→ Goal:
Give back the lines exactly, from the first one to the line with "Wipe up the", both ends included.

━━━━━ Data segment

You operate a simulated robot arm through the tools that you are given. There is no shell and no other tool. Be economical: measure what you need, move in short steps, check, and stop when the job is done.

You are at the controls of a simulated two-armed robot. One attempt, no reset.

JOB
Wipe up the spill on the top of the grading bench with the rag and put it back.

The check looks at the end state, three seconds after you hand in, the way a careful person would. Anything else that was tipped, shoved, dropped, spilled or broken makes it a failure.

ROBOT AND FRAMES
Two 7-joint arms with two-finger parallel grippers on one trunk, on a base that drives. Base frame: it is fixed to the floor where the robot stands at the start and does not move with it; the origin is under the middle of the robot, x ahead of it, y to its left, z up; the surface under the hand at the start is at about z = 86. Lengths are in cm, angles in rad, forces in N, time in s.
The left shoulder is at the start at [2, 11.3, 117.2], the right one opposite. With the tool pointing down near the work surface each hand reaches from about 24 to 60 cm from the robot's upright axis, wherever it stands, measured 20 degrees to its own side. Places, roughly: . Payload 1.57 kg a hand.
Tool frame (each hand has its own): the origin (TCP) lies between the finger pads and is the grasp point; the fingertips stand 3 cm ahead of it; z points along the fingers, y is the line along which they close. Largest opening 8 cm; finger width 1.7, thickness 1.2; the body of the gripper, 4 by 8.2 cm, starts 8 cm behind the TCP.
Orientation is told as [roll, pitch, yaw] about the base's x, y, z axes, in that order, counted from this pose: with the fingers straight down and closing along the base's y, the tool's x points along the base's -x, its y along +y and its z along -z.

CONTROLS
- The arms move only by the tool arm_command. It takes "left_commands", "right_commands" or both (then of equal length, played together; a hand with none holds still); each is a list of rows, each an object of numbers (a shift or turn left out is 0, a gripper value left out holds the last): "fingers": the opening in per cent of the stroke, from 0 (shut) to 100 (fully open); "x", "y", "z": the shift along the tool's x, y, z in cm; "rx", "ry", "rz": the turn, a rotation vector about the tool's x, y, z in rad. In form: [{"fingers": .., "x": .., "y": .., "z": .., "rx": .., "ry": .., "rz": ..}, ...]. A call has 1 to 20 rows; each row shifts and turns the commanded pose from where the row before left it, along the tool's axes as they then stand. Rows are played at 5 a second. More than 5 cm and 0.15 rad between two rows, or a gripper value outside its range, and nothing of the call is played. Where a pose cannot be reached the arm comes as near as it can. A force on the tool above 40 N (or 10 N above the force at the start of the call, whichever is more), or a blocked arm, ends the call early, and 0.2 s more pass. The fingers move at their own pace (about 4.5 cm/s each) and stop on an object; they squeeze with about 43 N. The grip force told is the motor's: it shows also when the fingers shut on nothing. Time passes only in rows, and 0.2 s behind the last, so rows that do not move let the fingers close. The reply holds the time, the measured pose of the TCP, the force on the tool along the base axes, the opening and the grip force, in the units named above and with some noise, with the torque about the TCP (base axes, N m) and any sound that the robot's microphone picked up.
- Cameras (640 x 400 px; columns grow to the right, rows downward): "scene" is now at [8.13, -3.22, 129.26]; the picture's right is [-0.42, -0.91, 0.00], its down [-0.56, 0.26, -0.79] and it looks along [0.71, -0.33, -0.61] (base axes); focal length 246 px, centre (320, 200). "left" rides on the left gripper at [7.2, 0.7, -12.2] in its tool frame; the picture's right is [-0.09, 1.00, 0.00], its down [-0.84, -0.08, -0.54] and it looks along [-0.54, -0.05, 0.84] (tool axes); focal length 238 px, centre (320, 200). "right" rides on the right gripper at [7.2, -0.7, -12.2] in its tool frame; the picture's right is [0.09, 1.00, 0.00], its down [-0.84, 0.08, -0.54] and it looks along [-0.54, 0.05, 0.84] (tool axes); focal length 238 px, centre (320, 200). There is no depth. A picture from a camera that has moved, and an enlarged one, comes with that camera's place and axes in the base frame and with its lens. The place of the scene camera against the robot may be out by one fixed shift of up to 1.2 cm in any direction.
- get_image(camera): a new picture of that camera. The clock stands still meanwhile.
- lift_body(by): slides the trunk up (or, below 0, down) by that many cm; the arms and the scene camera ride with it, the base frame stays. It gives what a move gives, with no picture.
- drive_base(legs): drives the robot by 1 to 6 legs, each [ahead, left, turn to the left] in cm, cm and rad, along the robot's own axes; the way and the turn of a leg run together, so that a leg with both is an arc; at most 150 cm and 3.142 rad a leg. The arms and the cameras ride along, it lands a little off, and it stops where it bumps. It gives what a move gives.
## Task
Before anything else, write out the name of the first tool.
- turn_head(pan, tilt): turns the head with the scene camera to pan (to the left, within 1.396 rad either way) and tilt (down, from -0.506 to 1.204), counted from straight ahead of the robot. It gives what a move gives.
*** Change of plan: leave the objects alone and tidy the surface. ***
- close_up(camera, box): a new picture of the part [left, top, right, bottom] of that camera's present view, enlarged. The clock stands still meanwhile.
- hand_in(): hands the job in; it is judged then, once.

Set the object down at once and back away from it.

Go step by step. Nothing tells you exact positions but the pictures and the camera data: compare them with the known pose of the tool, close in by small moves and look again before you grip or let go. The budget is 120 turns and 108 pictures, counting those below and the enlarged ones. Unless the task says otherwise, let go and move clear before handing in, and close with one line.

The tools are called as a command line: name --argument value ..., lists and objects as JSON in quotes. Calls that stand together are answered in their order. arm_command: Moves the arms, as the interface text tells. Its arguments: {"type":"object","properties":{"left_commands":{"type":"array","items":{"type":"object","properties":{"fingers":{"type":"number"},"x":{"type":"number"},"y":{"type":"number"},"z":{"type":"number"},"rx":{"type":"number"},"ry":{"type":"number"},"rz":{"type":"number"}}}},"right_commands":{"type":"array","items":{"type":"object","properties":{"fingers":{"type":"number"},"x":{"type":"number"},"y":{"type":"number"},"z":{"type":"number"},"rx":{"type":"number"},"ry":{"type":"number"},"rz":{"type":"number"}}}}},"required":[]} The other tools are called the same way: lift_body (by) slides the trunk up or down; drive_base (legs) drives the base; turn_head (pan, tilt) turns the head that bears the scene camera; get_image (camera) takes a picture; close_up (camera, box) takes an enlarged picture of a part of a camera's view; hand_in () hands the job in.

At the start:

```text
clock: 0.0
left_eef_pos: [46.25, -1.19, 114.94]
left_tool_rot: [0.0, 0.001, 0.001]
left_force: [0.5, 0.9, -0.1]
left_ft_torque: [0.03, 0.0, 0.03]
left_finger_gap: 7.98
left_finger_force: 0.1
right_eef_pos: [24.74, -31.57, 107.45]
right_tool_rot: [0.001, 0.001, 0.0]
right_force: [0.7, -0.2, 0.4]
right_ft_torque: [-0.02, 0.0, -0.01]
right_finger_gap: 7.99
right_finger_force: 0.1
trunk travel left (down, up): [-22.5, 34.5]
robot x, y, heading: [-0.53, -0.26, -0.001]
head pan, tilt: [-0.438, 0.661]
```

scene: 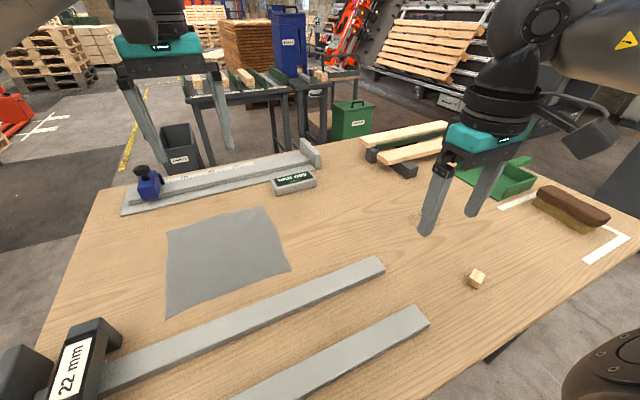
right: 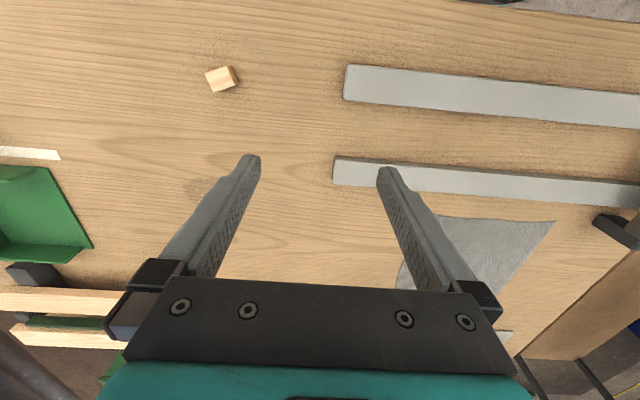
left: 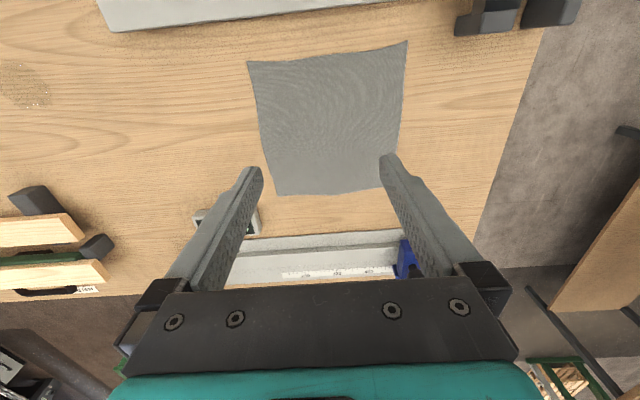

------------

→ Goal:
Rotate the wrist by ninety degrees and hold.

━━━━━━━━━━

→ Solved exercise:
You operate a simulated robot arm through the tools that you are given. There is no shell and no other tool. Be economical: measure what you need, move in short steps, check, and stop when the job is done.

You are at the controls of a simulated two-armed robot. One attempt, no reset.

JOB
Wipe up the spill on the top of the grading bench with the rag and put it back.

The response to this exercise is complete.